How does the excerpted passage go on? Write the next part.

>> Start EXCERPTED PASSAGE

Sweet and Sour Chicken Stir-Fry

This is an example of a meal that Solin would create to include in your personalized meal plan.

Sweet and Sour Chicken Stir-Fry

YOUR SOLIN GENERATED RECIPE

Sweet and Sour Chicken Stir-Fry

Sautéed chicken breast tossed with vibrant peppers and juicy pineapple in a tangy coconut amino glaze for a bright and savory finish.

NUTRITION

477kcal
Protein
48.1g
Fat
13.8g
Carbs
41.1g

SERVINGS

1 serving

INGREDIENTS

5 oz chicken breast

0.5 tbsp avocado oil

0.5 cup red bell pepper

0.5 cup snap peas

0.5 cup pineapple chunks

0.25 cup cooked brown rice

2 tbsp coconut aminos

1 tbsp pineapple juice

1 tbsp apple cider vinegar

1 tsp fresh ginger

1 clove garlic

1 tsp arrowroot powder

0.25 tsp sea salt

0.25 tsp black pepper

PREPARATION

  • 1

    Whisk together the coconut aminos, pineapple juice, apple cider vinegar, and arrowroot powder in a small bowl until smooth to create the sauce.

>> End EXCERPTED PASSAGE
>> Start DATASET CONTENT

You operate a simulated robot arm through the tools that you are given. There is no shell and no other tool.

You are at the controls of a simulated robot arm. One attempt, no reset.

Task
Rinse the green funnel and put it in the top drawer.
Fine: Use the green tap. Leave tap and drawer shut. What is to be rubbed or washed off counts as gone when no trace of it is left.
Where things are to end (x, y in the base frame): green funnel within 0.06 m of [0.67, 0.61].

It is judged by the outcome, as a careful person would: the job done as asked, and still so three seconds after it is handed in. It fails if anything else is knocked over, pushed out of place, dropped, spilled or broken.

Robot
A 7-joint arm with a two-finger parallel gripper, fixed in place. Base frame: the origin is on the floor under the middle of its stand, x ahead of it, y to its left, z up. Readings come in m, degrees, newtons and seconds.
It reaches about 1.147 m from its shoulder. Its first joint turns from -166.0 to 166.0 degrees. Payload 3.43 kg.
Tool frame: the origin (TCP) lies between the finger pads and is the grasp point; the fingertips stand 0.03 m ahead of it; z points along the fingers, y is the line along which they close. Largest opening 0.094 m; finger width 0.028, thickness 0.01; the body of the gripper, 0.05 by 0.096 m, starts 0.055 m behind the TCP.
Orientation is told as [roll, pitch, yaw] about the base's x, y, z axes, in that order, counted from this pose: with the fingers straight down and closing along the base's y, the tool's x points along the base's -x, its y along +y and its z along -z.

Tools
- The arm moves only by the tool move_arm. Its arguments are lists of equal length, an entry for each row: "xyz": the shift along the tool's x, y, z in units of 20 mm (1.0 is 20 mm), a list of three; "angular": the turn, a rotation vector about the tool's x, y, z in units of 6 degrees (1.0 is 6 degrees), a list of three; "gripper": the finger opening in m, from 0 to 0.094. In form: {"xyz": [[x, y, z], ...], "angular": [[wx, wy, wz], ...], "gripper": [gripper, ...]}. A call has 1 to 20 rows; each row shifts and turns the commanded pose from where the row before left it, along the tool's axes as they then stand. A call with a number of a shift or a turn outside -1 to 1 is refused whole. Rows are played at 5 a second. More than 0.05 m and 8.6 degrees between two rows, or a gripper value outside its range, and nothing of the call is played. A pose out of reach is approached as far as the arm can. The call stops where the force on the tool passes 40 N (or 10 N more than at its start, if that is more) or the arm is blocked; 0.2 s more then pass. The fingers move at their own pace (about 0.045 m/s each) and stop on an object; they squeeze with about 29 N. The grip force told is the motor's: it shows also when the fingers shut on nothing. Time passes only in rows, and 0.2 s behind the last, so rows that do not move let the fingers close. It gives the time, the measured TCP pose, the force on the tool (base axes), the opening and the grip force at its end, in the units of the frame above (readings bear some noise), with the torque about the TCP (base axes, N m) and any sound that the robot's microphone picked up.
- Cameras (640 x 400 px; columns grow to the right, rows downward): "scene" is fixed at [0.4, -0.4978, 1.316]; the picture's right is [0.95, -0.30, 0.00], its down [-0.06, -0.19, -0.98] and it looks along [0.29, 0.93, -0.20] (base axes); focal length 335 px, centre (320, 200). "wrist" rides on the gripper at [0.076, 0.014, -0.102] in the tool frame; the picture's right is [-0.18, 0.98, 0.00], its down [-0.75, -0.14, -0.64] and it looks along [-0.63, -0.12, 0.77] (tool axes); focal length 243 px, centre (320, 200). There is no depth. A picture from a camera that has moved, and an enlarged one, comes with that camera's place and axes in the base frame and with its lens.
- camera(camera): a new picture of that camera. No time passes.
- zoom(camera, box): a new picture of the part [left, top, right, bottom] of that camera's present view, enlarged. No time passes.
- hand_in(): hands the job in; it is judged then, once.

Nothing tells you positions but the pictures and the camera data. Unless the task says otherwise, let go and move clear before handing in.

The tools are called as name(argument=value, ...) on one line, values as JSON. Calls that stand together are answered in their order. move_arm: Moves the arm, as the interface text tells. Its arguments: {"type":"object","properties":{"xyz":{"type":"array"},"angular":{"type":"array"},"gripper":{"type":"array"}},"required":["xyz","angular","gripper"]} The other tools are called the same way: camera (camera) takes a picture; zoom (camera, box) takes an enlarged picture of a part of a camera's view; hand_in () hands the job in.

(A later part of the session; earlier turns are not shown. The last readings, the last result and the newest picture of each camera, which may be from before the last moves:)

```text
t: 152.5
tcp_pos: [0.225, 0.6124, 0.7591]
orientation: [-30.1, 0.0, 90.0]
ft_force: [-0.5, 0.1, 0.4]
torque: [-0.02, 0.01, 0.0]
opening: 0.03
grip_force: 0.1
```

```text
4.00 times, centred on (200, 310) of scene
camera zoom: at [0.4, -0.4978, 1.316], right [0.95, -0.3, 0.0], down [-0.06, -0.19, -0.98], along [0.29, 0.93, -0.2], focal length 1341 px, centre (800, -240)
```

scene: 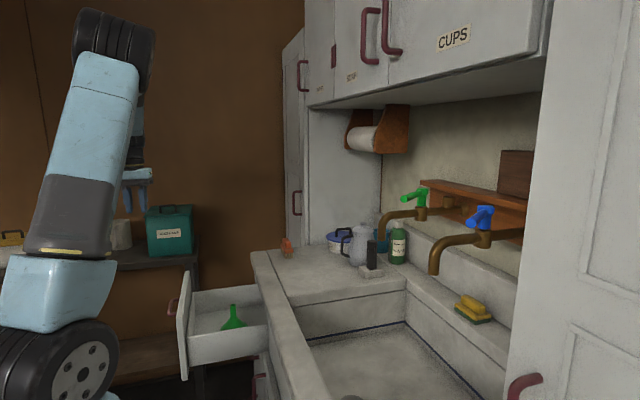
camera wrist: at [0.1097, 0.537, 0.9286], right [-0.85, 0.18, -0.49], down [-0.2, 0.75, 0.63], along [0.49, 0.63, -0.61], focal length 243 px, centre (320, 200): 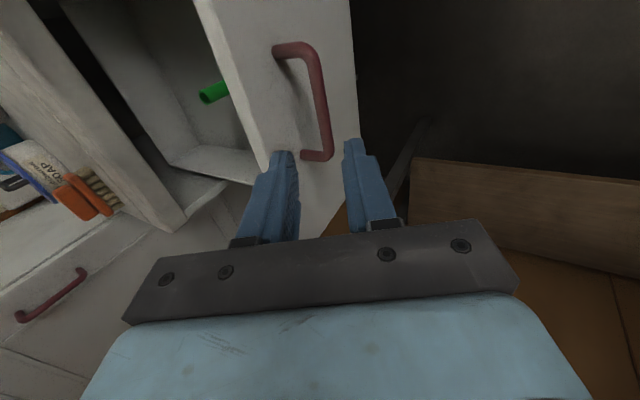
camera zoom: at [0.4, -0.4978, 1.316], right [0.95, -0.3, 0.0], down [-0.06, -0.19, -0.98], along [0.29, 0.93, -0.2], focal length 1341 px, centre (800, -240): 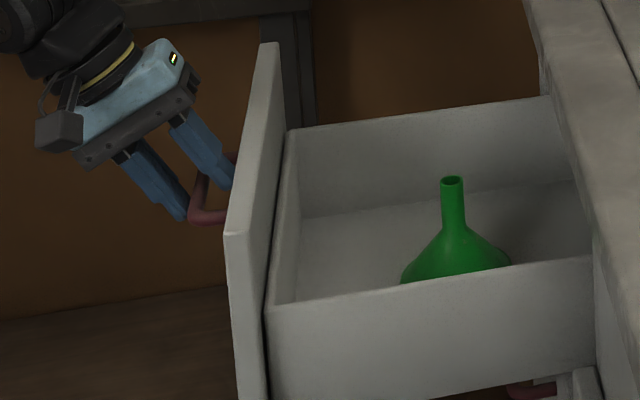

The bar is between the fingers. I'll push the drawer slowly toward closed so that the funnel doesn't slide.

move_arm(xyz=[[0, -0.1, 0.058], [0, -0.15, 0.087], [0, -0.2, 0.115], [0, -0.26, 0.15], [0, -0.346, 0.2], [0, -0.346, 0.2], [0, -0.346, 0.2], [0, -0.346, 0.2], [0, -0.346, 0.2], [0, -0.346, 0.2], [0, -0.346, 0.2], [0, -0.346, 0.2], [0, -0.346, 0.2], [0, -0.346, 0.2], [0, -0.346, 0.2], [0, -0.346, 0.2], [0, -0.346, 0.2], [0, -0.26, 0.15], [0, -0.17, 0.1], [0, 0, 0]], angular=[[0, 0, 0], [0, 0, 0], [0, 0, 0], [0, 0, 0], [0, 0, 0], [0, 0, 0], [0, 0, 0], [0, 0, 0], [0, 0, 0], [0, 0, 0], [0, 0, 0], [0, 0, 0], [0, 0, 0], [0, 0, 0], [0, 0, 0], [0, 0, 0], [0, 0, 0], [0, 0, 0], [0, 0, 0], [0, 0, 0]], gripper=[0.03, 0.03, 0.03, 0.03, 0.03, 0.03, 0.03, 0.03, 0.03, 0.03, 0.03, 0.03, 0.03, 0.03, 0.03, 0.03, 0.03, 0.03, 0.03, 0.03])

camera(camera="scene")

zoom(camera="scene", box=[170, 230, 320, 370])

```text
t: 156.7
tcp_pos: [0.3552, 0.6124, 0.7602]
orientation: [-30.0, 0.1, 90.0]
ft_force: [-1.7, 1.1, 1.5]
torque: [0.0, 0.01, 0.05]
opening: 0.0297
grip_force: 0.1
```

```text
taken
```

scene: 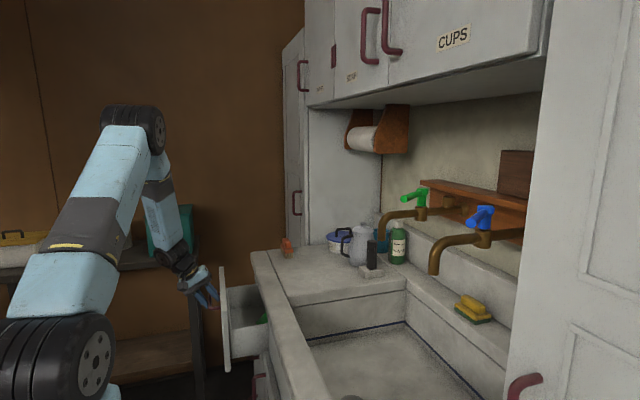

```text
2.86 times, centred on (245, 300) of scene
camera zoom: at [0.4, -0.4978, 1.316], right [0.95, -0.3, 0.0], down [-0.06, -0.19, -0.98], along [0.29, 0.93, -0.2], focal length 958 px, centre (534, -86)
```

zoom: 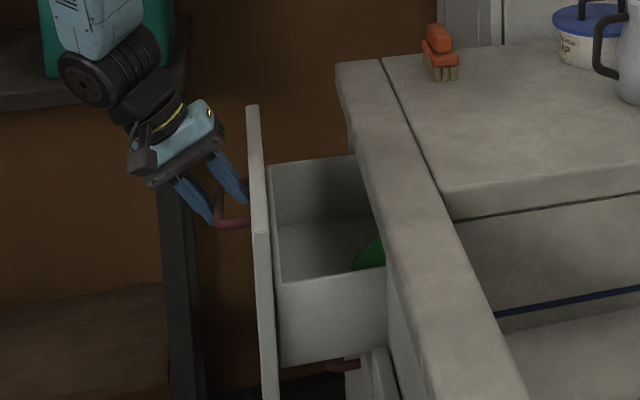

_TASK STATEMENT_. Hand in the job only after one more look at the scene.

>> End DATASET CONTENT

_ANSWER TO THIS EXERCISE_.
  • 2

    Dice the chicken breast into bite-sized pieces and season evenly with sea salt and black pepper.

  • 3

    Heat the avocado oil in a large skillet or wok over medium-high heat until shimmering.

  • 4

    Add the chicken to the skillet and sauté for 5 to 7 minutes until golden brown and cooked through.

  • 5

    Add the minced garlic, grated ginger, bell peppers, and snap peas to the pan and stir-fry for 3 minutes until the vegetables are tender-crisp.

  • 6

    Stir in the pineapple chunks and the prepared sauce, tossing constantly for 1 to 2 minutes until the glaze thickens and coats the chicken and vegetables.

  • 7

    Serve the stir-fry immediately over the warm cooked brown rice.